Whoop, whoop! It’s time for a Faygo shower, internets, so if you’re not down with the clown, prepare to be axe-murdered or whatever.
This cola, which goes so far in looking ‘classic’ as to actually come close to being ‘classy’, is manufactured by the Faygo company of Detroit, Michigan, established in 1907. They have about 50 flavours (and another 50 flavours under subsidiary brand names), so I’m not sure how much context I should be giving right now if I need to do more posts in the future, but I’ll give a basic outline of why Faygo seems important or interesting to me.

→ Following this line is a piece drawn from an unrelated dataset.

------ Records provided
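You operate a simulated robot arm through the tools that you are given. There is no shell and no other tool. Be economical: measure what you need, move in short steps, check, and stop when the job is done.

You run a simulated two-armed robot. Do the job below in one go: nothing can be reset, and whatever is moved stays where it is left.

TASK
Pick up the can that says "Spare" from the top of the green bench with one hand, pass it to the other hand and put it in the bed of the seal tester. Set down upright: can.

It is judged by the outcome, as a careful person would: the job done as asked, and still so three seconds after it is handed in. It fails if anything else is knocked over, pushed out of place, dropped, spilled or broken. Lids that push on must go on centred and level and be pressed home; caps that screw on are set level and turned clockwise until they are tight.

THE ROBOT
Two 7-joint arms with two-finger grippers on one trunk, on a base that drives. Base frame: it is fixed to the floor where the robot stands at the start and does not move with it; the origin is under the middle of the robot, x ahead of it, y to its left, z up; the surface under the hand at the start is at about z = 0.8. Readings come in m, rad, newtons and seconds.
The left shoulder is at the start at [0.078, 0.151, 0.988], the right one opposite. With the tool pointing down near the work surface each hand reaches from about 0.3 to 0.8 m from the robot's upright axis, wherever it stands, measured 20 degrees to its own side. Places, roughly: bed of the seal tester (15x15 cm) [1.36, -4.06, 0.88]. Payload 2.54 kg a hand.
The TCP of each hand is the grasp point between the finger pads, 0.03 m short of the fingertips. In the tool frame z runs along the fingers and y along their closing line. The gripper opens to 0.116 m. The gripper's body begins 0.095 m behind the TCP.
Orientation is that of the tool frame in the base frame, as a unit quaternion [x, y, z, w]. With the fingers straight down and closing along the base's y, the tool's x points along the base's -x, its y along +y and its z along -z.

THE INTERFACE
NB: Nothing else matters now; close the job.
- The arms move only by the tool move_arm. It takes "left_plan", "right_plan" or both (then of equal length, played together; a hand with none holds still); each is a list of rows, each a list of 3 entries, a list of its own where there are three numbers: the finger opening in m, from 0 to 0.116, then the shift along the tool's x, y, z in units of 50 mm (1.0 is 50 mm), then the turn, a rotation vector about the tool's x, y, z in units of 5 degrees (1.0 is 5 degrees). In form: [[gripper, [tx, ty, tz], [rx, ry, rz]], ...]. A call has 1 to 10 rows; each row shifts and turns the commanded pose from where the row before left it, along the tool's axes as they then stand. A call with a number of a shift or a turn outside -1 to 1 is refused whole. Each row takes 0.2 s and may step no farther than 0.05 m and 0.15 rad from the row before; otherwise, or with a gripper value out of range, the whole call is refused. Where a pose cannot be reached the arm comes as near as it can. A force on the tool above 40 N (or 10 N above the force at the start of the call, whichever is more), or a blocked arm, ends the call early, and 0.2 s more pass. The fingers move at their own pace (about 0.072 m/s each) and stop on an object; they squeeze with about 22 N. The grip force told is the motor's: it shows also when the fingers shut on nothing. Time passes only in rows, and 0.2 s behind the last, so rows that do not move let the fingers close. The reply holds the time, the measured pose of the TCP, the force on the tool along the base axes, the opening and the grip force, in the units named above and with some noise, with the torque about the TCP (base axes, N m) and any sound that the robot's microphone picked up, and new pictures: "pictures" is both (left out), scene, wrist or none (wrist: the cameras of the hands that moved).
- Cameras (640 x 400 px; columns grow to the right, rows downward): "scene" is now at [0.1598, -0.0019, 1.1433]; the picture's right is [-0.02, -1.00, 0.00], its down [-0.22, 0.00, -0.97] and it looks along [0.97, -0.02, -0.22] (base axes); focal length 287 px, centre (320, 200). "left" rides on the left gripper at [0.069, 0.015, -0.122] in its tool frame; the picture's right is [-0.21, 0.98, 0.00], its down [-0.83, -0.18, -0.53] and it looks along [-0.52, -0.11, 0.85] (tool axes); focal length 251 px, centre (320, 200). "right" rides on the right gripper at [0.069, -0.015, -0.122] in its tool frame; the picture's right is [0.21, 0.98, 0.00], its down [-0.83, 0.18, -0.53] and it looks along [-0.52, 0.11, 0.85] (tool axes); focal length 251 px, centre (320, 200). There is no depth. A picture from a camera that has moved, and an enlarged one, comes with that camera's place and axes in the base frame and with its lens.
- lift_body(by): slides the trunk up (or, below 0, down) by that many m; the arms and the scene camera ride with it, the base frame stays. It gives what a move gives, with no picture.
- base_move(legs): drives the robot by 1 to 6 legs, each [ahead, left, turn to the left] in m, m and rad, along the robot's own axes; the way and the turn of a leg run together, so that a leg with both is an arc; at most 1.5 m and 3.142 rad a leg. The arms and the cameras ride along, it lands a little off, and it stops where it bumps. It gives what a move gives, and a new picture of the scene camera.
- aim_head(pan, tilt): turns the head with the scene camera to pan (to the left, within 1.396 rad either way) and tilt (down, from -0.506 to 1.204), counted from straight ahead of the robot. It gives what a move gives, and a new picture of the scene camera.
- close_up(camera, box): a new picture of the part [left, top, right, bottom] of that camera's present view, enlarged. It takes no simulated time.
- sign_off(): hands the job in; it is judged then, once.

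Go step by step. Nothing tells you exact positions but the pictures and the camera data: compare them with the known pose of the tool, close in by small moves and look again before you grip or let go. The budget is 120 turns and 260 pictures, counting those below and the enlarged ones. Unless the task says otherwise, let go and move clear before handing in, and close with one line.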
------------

Juggalos drink Faygo. This is where I heard of it initially. The Insane Clown Posse are from Detroit, and Faygo is a fixture in Detroit. They’ve made it a thing for all their fans now, though. They pour it on juggalettes’ breasts, and pour it over their heads, and get sprayed with it by juggalo rappers while they’re on-stage.

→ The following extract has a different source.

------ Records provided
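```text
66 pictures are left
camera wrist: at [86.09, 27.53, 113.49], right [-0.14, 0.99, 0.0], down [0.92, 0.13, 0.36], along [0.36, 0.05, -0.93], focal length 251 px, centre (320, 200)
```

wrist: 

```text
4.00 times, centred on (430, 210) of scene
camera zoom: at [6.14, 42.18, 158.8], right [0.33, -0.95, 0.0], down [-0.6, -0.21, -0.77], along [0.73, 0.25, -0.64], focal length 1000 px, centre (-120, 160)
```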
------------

It’s cheap in Detroit, I gather from a line by (prominent Detroit rapper) Eminem on TI’s That’s All She Wrote: “She thinks I’m a high roller/But I won’t buy her soda/Unless it’s Rock and Rye cola/Faygo’s cheaper.” That doesn’t exactly bode well for a man ostensibly reviewing bespoke cola, but Guinness is cheap in Ireland and Carlsberg is cheap in Denmark, so it doesn’t necessarily flout reason that an otherwise ‘premium’ drink would be cheap in its hometown.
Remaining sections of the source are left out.